Snap, snap, snap. Standing in the back of the auditorium with his head held down, listening intently, and snapping along to the rhythm was my middle school music teacher. I was on stage, playing piano with a trio of 50-year-old wannabe jazz musicians, performing at the end of a week-long jazz improv summer camp. For adults.
I was 13.
A lot of kids played sports. I did that too, being tall and lanky and a coach’s favorite recruit - but my heart wasn’t in competitive sports. My interests were art and music. Thinking and reading and dreaming. Feeling things, deeply. Looking to understand the world.
School taught me that I was smart but feelings of being an outsider were often at the forefront. Playing piano in my middle school jazz band didn’t give me popularity street cred. I'll never forget the time Mr. Nearpass, my music teacher, put on a gorilla mask and ran through the cafeteria with a honey bun on a styrofoam plate with a birthday candle singing (or rather grunting) happy birthday. In front of everyone.
I found my community in music. We were all a little weird, a little different. We were damn good, too - the #1 middle school jazz and music program in the state of Indiana. And Mr. Nearpass was our leader through our coming of age moment. He could inspire you and demand a lot from you. He took us seriously, and I was willing and ready to be taken seriously.
Jamey Abersold’s Summer Jazz Workshops were held in Louisville (I say “were” because I believe the last workshop was in 2012. The website is still live, and you can read about this amazing experience here). People came from all over the country to participate, some my age and others well into retirement. If you wanted to learn to understand and play jazz music, no matter what your instrument, this was the best workshop to attend. The first day starts with auditions and theory quizzes that determine proficiency and class choice. The last day concludes the week with a performance from your trio, where you improv in front of all to see and hear.

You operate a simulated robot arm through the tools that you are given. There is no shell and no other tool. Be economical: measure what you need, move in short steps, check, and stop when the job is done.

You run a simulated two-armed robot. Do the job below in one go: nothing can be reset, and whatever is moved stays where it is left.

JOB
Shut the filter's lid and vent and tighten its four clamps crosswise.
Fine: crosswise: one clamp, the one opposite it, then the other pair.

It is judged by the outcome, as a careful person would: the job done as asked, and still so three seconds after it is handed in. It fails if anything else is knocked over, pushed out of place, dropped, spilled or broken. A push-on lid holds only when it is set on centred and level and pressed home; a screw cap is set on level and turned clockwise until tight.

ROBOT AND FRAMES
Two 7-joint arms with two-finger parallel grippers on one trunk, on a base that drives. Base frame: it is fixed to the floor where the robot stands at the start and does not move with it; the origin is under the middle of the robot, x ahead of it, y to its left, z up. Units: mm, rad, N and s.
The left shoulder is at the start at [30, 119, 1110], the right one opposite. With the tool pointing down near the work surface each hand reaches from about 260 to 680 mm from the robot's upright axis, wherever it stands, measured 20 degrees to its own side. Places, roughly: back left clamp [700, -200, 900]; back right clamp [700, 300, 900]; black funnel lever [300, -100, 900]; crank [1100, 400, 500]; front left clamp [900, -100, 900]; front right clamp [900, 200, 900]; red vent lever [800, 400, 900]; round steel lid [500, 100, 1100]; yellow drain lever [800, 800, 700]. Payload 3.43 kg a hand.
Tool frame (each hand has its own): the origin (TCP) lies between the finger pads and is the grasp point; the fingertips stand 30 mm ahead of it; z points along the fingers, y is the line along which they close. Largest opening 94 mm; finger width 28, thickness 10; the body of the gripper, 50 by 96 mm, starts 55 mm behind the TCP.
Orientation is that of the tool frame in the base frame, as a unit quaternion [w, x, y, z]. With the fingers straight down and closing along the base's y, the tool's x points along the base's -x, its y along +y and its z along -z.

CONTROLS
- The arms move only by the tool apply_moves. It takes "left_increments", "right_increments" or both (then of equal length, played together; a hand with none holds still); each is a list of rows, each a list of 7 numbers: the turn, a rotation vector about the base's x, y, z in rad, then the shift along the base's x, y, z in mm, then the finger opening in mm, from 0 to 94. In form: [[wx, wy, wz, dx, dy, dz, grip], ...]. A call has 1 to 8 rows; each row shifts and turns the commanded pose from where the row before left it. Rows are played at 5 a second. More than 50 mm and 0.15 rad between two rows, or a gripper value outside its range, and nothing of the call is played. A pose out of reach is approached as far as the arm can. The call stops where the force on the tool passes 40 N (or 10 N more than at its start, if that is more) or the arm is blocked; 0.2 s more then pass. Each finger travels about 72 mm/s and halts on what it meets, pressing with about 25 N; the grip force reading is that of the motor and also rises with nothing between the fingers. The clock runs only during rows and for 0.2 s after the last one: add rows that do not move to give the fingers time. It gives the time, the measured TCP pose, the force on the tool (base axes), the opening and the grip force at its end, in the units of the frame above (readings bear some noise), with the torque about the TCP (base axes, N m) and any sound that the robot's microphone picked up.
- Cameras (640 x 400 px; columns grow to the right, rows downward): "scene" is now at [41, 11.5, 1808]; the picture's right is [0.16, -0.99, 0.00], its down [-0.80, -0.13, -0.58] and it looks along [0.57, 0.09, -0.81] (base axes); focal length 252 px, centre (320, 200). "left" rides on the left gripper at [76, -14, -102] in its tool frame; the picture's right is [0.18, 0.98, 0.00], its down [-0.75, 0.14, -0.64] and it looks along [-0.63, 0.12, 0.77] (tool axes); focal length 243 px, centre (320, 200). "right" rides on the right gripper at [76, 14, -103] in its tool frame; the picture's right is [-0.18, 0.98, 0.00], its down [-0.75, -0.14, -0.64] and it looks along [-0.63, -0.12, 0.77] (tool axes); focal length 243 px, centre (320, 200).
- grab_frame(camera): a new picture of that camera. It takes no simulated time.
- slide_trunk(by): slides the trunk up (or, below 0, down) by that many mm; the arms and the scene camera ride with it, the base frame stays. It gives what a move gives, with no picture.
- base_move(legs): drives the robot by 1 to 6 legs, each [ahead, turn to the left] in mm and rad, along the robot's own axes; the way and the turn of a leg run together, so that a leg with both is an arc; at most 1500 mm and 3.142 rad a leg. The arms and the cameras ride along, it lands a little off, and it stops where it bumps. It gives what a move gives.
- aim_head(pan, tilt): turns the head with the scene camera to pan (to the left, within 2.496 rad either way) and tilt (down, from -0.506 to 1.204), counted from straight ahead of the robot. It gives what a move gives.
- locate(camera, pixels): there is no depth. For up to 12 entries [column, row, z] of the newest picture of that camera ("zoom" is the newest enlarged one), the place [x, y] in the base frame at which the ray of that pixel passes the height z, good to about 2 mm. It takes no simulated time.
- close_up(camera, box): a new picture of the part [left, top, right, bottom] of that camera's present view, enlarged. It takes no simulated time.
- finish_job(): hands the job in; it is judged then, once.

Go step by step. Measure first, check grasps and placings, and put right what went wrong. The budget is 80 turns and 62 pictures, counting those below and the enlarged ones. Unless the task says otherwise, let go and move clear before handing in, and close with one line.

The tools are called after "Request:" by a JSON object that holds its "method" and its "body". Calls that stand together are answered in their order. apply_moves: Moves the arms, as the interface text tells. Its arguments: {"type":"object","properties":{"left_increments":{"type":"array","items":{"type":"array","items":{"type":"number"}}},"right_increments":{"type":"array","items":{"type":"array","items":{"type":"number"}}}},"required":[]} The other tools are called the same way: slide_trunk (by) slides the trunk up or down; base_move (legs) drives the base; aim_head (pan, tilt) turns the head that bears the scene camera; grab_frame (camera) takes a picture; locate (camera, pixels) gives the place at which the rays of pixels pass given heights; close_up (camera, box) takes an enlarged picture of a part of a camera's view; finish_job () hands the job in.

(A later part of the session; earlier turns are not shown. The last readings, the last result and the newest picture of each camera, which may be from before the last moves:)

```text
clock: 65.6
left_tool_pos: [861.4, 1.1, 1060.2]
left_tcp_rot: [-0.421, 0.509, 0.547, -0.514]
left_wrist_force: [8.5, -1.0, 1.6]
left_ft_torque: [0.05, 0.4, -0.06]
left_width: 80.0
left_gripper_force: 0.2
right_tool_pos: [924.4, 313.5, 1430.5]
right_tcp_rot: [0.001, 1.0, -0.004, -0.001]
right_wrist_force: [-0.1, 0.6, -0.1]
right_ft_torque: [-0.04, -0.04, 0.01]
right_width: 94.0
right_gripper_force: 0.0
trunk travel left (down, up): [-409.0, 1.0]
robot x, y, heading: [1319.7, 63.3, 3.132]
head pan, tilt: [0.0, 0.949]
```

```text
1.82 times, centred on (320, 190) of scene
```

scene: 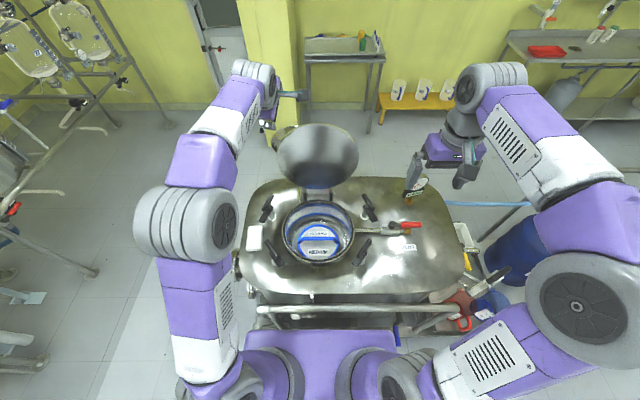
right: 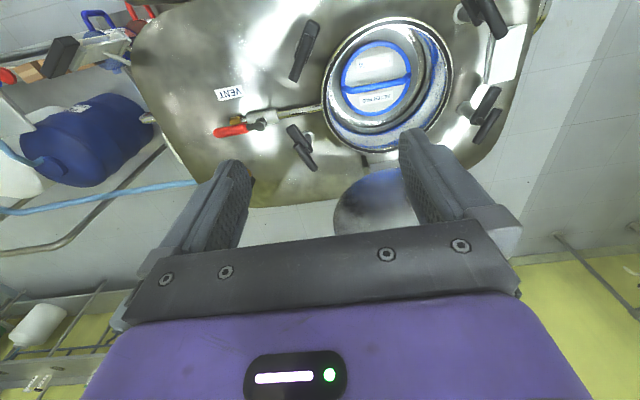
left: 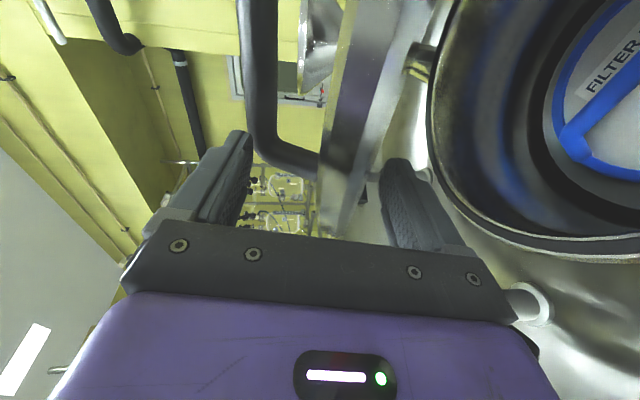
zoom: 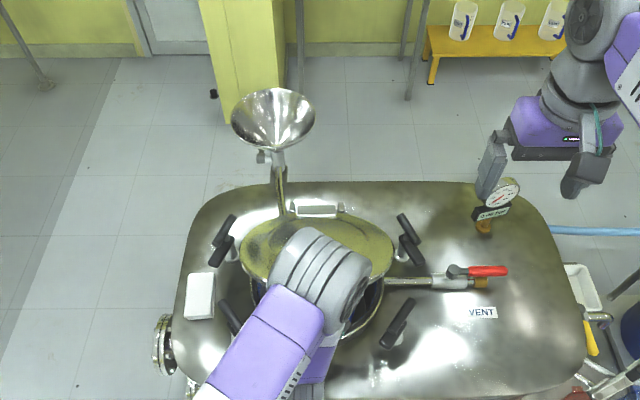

There are many memories of this experience that I'd label as profound. Not profound in the moment, but in how the experienced shaped who I am. Hours in practice rooms transcribing Horace Silver's "Song for my Father" on blank sheet music, pecking out the song note by note until I got it right. Sharing a piano bench with some of the best jazz pianists of my time who were teaching me the fundamentals of improv.
For other kids, their participation in sports taught them the principles of how to work as a team and the importance of discipline. For me, music helped me embrace my creativity, be in tune with my emotions, and see beauty in the world. It shaped how I solve problems.
When my hands hit the piano keys at camp, or today when I’m listening to jazz, I feel something hard. Some people say they see color and I’d say I feel music in a way that’s indescribable.
Humans have feelings. Deep, thoughtful, confusing feelings. For whatever reason, we love certain sounds that harmonize, we love rhythms we can tap our foot to. We pick out songs and make playlists for the most important moments in our lives and the most mundane. We look for patterns in music, hence why we call songs catchy. Jazz has patterns but they can be harder to pick up on and less familiar. The 5/4 time signature is a distinct pattern you won't find in a radio hit. That difference and uniqueness is what I'm trained to hear. Jazz has been championed by the strange and unusual. I love it because it is against the grain. It’s defiant (hello, Severance). Growing up, jazz taught me to find meaning in the differences between us, not the similarities.
When it came time to naming this agency, I knew it had to reflect myself in the most personal way. Five Four is named after that odd, funky 5/4 time signature. It's a nod to the experiences that made me who I am. It's a reminder that we at Five Four march to the beat of our own drum. We stand apart because we're confident in our beliefs and our talents. We want to connect deeply with others. We seek to understand the world around us and its culture.
We will stay true to this because its simply who we are and always have been.